[Start of EXERCISE MATERIAL]

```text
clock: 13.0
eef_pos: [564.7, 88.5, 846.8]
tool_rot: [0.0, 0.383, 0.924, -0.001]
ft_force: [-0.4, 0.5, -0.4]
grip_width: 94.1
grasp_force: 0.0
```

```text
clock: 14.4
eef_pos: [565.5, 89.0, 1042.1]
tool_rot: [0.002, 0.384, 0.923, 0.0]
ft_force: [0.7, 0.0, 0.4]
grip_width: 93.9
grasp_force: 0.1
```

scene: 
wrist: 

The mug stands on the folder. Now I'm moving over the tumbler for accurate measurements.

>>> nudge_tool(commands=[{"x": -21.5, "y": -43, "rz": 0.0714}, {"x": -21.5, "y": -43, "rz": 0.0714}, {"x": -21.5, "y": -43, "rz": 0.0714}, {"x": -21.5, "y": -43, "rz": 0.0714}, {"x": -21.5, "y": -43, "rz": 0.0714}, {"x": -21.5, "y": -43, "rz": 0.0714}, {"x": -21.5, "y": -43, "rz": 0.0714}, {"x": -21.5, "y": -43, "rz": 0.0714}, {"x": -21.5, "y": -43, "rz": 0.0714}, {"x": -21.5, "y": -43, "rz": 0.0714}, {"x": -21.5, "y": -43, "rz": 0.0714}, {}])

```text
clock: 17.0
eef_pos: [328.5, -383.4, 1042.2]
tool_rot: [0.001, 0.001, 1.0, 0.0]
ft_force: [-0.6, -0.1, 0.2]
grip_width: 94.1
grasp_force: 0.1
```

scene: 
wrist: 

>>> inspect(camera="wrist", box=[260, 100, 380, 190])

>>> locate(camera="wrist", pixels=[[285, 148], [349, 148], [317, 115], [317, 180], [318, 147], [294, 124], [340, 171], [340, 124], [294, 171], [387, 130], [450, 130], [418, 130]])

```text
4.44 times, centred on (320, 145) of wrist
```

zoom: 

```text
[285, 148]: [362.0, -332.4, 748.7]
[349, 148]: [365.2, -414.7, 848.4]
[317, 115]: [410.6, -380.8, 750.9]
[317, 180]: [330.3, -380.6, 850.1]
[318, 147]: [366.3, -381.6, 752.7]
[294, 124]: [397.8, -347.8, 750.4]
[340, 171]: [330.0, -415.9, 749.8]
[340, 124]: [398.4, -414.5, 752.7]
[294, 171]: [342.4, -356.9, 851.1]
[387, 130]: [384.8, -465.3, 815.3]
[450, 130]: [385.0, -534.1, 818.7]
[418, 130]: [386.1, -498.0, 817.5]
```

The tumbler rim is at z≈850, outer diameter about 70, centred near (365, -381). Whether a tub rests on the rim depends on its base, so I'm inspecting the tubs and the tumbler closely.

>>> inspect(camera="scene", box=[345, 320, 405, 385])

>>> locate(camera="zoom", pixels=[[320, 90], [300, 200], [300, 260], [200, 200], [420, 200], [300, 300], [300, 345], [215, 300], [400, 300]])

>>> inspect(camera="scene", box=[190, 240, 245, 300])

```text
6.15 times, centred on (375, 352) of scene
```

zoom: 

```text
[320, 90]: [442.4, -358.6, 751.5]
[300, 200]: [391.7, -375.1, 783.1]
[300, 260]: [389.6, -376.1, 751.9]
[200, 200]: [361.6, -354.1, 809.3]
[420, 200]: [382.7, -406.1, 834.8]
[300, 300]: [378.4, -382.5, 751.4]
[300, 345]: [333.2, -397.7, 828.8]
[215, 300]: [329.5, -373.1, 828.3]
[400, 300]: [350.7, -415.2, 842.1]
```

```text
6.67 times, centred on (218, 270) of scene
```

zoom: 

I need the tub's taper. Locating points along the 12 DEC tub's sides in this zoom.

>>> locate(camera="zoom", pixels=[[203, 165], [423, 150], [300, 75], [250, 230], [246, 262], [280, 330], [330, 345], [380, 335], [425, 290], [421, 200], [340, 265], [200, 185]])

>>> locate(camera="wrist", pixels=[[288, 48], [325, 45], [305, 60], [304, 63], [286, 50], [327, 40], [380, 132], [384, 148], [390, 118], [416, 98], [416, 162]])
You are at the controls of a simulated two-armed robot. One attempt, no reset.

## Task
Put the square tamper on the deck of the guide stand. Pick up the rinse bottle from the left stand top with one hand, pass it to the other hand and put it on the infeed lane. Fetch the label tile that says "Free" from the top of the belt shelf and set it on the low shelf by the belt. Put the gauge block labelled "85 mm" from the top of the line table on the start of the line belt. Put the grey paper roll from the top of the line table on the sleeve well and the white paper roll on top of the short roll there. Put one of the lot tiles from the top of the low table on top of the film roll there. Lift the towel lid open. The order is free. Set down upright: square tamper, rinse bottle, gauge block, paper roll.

[End of EXERCISE MATERIAL]

SET EXERCISE =>
Copy out the full set of records precisely, leaving nothing out.

RESULT OF THIS TASK =>
```text
clock: 13.0
eef_pos: [564.7, 88.5, 846.8]
tool_rot: [0.0, 0.383, 0.924, -0.001]
ft_force: [-0.4, 0.5, -0.4]
grip_width: 94.1
grasp_force: 0.0
```

```text
clock: 14.4
eef_pos: [565.5, 89.0, 1042.1]
tool_rot: [0.002, 0.384, 0.923, 0.0]
ft_force: [0.7, 0.0, 0.4]
grip_width: 93.9
grasp_force: 0.1
```

scene: 
wrist: 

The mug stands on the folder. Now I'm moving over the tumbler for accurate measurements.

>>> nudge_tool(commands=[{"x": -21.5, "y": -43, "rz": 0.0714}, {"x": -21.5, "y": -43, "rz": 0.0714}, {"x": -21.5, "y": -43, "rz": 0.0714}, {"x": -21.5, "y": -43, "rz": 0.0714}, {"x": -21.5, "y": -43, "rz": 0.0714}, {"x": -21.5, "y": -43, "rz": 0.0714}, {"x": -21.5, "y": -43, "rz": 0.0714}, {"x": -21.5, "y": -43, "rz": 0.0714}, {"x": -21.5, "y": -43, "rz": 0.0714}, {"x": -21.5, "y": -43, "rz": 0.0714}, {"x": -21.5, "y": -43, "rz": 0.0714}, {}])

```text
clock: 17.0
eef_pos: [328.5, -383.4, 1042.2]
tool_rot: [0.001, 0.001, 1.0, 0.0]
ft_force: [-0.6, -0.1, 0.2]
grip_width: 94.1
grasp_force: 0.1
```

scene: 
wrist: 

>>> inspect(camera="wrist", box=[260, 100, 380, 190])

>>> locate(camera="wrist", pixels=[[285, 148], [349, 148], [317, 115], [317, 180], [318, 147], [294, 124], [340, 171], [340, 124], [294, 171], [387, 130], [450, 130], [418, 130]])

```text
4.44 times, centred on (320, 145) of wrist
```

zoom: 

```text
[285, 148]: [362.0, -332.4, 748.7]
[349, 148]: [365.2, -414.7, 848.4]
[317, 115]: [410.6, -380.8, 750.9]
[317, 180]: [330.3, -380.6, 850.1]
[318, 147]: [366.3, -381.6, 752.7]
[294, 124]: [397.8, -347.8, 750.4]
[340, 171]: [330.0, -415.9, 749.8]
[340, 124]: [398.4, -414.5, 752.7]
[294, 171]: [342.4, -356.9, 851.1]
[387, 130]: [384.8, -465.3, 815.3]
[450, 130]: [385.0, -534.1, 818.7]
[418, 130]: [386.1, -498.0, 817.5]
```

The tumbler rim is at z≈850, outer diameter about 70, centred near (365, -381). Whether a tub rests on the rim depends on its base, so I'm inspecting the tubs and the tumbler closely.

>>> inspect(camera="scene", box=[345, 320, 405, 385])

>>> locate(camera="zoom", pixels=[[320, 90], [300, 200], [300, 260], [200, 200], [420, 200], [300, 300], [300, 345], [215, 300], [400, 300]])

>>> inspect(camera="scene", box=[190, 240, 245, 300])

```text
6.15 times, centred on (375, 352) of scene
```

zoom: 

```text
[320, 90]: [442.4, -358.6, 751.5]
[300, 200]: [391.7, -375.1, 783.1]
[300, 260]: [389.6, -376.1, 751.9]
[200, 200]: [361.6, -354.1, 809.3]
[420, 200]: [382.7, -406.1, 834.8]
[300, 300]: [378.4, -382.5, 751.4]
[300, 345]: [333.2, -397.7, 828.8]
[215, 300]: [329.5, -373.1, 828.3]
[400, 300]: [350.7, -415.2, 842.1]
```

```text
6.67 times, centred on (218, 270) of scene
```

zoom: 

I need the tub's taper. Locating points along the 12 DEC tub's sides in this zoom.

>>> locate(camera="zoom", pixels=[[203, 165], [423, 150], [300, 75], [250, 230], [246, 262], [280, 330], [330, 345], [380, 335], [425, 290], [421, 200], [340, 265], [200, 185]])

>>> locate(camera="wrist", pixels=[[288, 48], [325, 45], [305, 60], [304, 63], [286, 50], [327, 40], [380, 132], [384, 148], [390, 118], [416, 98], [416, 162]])
You are at the controls of a simulated two-armed robot. One attempt, no reset.

## Task
Put the square tamper on the deck of the guide stand. Pick up the rinse bottle from the left stand top with one hand, pass it to the other hand and put it on the infeed lane. Fetch the label tile that says "Free" from the top of the belt shelf and set it on the low shelf by the belt. Put the gauge block labelled "85 mm" from the top of the line table on the start of the line belt. Put the grey paper roll from the top of the line table on the sleeve well and the white paper roll on top of the short roll there. Put one of the lot tiles from the top of the low table on top of the film roll there. Lift the towel lid open. The order is free. Set down upright: square tamper, rinse bottle, gauge block, paper roll.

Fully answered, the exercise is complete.